Imagine this scenario: The day before the foreclosure sale, the
creditor receives a fax from the lawyer for the defaulting borrower, stating
that the borrower rescinds the loan and that the creditor is obligated to
release its deed of trust with no payment, because the finance charge in the loan
disclosures was understated by $36. Not only is the
creditor asked to release its security, but the borrower demands that the creditor
return all of the payments the borrower has made on the loan. Impossible?
Many creditors have gone into shock when confronted with a demand under
15 U.S.C. Section 1635.
The creditor must proceed most carefully when confronted with such a situation.
The Truth in Lending law (TILA)
provides a draconian remedy to borrowers who do not receive accurate disclosures
with respect to their loan, the right to rescind the loan and release the
lender's real property security interest. Even seemingly minor failures to supply proper TILA disclosures,
such as understating the finance charge by more than $35,
or a mistake in the right to rescission forms, have been held to support rescission of the loan.
If the creditor who receives such a demand acts quickly, the worst potentials present in this
legislation can be avoided.
Exempt Transactions: Only transactions subject to TILA may be rescinded
under this rule. Business purpose loans and loans to organizations are
examples of transactions exempt from TILA. The exemptions are
discussed in more detail in the Article on Predatory
Lending Law. Besides the exemptions from TILA, the following
transactions are exempt from the rescission rules:
(1) a residential mortgage transaction as defined in
section 103(w) [15 USCS § 1602(w)];
(2) a transaction which constitutes a refinancing or
consolidation (with no new advances) of the principal balance then due and any
accrued and unpaid finance charges of an existing extension of credit by the
same creditor secured by an interest in the same property;
(3) a transaction in which an agency of a State is the
(4) advances under a preexisting open end credit plan if
a security interest has already been retained or acquired and such advances are
in accordance with a previously established credit limit for such plan.
Grounds for Rescission: Obligors of consumer loans secured by a
principal dwelling have the right to rescind the loan transaction until midnight
of the third business day following the last of three events: 1) the consummation of the transaction;
delivery of rescission forms and 3) the delivery of all material disclosures required by TILA
( material disclosures are the annual percentage rate, the finance charge, the
amount financed, the total payments, the payment schedule, and, if applicable, the
predatory lending disclosures
and limitations referred to in 12 CFR § 226.32 (c) and (d).)
Proper Notice of Rescission: The creditor must
deliver two copies of the notice of the right to rescind to each consumer which
describe the security interest, the right to rescind, how to exercise the right
to rescind, the effects of rescission, and the date the rescission period
Defective Disclosure: If the disclosures or the rescission forms are
not delivered, or are not completely accurate, the obligor has until three days
after accurate disclosures and forms are delivered to rescind the loan, or if
accurate forms and disclosures are not delivered, until three years after the
date of consummation of the transaction, the date the
obligor disposes of all interest in the property or upon the sale of the
property, whichever occurs first.
Exercise of Right of Rescission :
The statute states that to exercise the right to rescind, the
consumer notifies the creditor by written communication.
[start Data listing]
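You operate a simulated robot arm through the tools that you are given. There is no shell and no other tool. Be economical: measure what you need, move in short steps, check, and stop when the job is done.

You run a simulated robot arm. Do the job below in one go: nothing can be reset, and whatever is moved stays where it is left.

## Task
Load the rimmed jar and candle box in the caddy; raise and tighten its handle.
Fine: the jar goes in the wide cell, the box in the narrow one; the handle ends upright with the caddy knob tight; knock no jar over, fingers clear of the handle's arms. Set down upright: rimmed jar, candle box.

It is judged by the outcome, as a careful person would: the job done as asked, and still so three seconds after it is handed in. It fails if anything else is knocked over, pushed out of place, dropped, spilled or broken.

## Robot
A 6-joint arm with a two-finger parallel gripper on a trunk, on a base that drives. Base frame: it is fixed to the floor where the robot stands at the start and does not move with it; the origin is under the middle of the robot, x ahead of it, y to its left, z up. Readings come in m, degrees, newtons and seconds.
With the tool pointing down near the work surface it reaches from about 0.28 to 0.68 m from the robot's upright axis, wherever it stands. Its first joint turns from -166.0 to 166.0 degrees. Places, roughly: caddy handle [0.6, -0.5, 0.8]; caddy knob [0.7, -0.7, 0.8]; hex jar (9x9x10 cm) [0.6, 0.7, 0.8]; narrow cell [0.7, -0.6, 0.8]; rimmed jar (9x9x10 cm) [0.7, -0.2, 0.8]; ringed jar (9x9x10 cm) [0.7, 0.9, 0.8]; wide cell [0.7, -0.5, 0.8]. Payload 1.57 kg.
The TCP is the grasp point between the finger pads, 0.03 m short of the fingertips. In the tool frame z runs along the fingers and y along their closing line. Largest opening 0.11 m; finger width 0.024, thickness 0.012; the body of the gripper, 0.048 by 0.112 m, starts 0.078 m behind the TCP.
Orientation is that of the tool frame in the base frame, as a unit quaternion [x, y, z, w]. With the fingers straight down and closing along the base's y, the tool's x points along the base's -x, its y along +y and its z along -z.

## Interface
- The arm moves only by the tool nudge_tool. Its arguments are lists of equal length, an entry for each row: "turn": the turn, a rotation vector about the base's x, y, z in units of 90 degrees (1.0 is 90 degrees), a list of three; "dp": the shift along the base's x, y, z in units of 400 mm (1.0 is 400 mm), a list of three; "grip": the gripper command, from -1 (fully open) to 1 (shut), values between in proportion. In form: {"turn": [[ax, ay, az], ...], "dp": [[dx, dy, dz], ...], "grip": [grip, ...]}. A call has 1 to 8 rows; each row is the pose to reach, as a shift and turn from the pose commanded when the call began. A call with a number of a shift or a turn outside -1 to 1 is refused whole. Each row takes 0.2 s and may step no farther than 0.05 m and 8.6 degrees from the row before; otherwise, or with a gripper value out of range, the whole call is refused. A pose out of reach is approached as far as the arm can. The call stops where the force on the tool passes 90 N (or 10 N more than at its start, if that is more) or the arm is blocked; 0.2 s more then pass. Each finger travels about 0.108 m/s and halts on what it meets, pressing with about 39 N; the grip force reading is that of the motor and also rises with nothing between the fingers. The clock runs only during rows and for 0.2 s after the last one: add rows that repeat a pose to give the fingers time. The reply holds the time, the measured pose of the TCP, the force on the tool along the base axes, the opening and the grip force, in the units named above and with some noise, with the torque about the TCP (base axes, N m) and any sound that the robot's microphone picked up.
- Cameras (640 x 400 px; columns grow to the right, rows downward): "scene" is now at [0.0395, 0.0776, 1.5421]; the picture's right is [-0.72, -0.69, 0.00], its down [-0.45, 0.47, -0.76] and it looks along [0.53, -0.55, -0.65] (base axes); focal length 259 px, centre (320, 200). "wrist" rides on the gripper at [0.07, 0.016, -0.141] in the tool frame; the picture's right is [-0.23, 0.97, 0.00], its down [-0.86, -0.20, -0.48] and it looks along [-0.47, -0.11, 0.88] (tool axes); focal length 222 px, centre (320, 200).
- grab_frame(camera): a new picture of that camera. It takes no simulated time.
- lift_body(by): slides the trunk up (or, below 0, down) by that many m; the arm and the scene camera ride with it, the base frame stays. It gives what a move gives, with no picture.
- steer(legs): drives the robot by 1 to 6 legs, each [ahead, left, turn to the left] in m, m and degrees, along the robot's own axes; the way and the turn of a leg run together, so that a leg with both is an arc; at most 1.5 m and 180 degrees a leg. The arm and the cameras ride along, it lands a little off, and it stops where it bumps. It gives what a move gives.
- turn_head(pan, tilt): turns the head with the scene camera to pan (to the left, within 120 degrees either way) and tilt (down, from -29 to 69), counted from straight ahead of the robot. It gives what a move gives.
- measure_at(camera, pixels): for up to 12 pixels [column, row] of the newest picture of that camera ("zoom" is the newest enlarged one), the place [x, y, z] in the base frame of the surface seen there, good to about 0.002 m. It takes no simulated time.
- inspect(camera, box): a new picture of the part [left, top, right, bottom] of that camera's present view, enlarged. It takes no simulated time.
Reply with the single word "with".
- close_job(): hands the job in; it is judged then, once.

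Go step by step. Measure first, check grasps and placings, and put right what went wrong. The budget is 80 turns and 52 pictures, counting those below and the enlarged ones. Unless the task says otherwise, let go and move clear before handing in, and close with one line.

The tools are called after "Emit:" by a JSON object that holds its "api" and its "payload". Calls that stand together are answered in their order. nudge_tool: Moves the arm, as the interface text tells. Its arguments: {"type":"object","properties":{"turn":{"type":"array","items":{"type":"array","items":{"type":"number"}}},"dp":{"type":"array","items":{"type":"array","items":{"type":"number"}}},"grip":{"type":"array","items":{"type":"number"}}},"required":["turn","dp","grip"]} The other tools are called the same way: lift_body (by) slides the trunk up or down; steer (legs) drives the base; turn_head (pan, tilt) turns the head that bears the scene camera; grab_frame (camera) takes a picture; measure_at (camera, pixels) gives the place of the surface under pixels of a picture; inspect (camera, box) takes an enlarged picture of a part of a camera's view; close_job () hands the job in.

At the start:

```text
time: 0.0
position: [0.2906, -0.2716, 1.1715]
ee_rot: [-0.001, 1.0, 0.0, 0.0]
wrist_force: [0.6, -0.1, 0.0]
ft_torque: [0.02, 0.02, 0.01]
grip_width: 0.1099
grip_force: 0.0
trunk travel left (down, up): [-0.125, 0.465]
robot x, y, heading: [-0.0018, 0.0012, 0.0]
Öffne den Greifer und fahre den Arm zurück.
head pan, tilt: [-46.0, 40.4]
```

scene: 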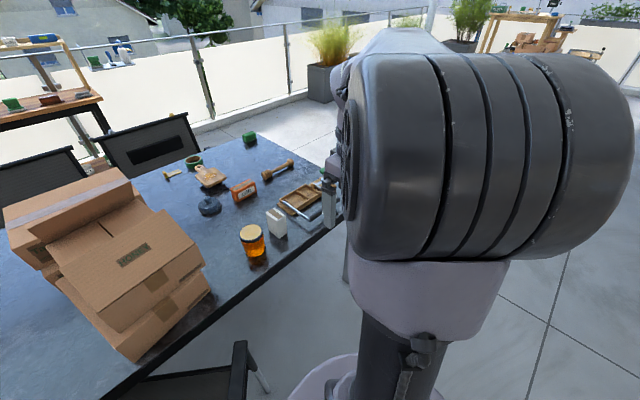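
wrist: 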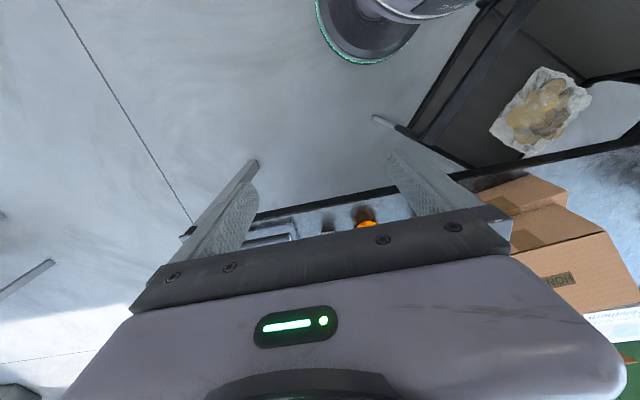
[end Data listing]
When a consumer rescinds a
transaction, the security interest giving rise to the right of rescission
becomes void and the consumer is not liable for any amount. Within 20 days
after receiving the rescission notice, the creditor is required to return all
money or property the borrower has given in connection with the transaction
and to terminate the creditor's security interest. The borrower is
allowed to retain any money or property it has received, such as the loan
proceeds, until after the lender has
released its security agreement. When the creditor has complied, the
borrower is required to tender the consideration given by the creditor.
Significantly, the statute allows these procedures to be modified by court
What can be done? If the lender immediately
files suit asking for an order allowing the creditor to condition its release
of its security interest on the tender of the consideration the borrower
received, i.e., the loan proceeds, courts may grant and have granted that order under the terms of the statute.
The creditor's counsel may be able to obtain an extension of time from
Debtor's counsel to negotiate a settlement, when faced with an ex parte
application for such an order. Many courts will make such an order to prevent an injustice.
Under the terms of the statute, without such an order, after the creditor
releases its deed of trust, the borrower could sell or encumber the real
property security. The borrower could use the funds
to pay off other debts, such as tax liens which may not be dischargeable in
bankruptcy. When the creditor sues the borrower for failure to return
the loan proceeds, the borrower could wait until the bankruptcy preference
period had run, then the file Chapter 7 bankruptcy, to discharge the
borrower's duty to tender the loan proceeds to the creditor, leaving the
creditor with a total loss on its loan. Faced with this potential, many
courts will issue the order changing the statutory order of the remedies
provided in Section 1635, so that the deed of trust will not have to be
released until the borrower tenders back the loan proceeds, and demonstrates
the vitality of the rescission claim.